Write the data out again exactly, dropping any images it holds.

#### INFORMATION SUPPLIED

★ ★ ★

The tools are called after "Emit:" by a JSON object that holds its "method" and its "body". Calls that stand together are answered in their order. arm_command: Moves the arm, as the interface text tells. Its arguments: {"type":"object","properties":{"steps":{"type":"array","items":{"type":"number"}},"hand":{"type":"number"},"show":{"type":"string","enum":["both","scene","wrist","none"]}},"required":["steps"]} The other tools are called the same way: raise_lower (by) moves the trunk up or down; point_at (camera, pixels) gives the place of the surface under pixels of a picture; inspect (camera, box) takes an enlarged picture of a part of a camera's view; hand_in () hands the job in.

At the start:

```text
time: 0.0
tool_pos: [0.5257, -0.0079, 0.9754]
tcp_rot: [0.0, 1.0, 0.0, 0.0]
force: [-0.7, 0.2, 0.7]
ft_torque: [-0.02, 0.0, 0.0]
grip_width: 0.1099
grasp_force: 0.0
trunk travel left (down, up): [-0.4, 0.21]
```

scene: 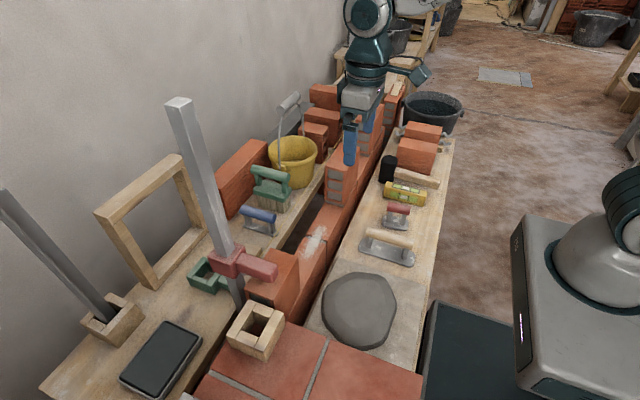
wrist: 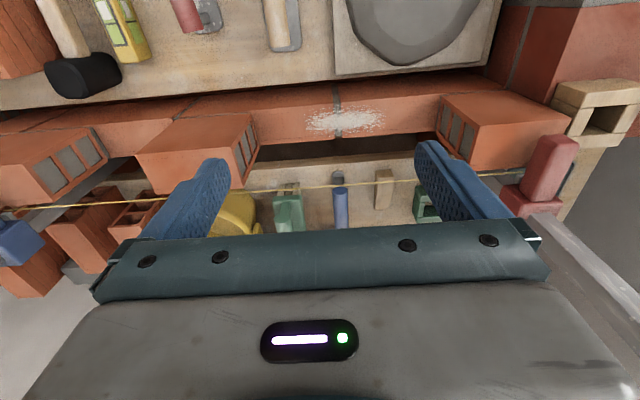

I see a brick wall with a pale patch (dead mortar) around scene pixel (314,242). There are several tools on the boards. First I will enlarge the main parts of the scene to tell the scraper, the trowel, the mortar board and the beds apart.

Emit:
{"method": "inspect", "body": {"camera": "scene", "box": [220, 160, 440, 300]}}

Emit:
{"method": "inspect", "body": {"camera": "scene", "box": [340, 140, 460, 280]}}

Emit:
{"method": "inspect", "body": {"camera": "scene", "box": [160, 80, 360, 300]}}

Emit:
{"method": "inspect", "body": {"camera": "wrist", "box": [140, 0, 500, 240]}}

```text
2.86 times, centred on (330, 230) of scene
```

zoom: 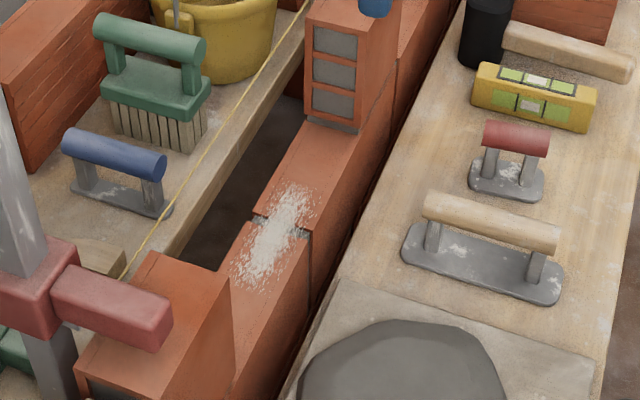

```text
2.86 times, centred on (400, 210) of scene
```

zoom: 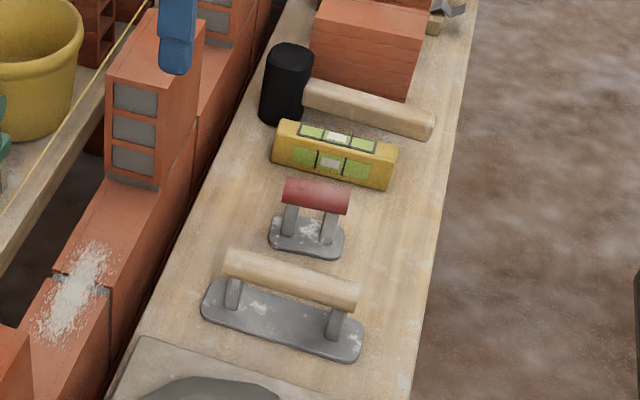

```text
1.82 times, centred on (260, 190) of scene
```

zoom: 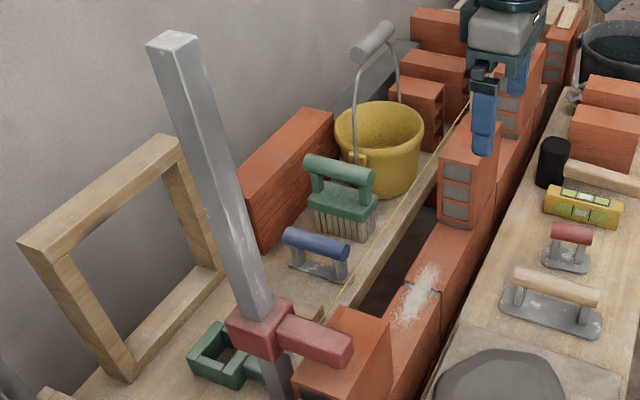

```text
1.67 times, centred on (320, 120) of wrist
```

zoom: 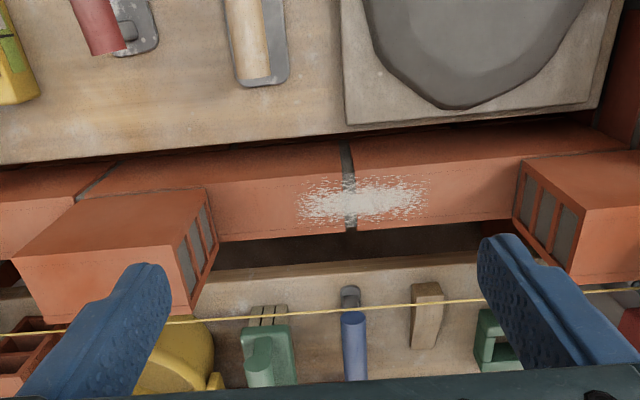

★ ★ ★

#### REPLY
The tools are called after "Emit:" by a JSON object that holds its "method" and its "body". Calls that stand together are answered in their order. arm_command: Moves the arm, as the interface text tells. Its arguments: {"type":"object","properties":{"steps":{"type":"array","items":{"type":"number"}},"hand":{"type":"number"},"show":{"type":"string","enum":["both","scene","wrist","none"]}},"required":["steps"]} The other tools are called the same way: raise_lower (by) moves the trunk up or down; point_at (camera, pixels) gives the place of the surface under pixels of a picture; inspect (camera, box) takes an enlarged picture of a part of a camera's view; hand_in () hands the job in.

At the start:

```text
time: 0.0
tool_pos: [0.5257, -0.0079, 0.9754]
tcp_rot: [0.0, 1.0, 0.0, 0.0]
force: [-0.7, 0.2, 0.7]
ft_torque: [-0.02, 0.0, 0.0]
grip_width: 0.1099
grasp_force: 0.0
trunk travel left (down, up): [-0.4, 0.21]
```

scene: 
wrist: 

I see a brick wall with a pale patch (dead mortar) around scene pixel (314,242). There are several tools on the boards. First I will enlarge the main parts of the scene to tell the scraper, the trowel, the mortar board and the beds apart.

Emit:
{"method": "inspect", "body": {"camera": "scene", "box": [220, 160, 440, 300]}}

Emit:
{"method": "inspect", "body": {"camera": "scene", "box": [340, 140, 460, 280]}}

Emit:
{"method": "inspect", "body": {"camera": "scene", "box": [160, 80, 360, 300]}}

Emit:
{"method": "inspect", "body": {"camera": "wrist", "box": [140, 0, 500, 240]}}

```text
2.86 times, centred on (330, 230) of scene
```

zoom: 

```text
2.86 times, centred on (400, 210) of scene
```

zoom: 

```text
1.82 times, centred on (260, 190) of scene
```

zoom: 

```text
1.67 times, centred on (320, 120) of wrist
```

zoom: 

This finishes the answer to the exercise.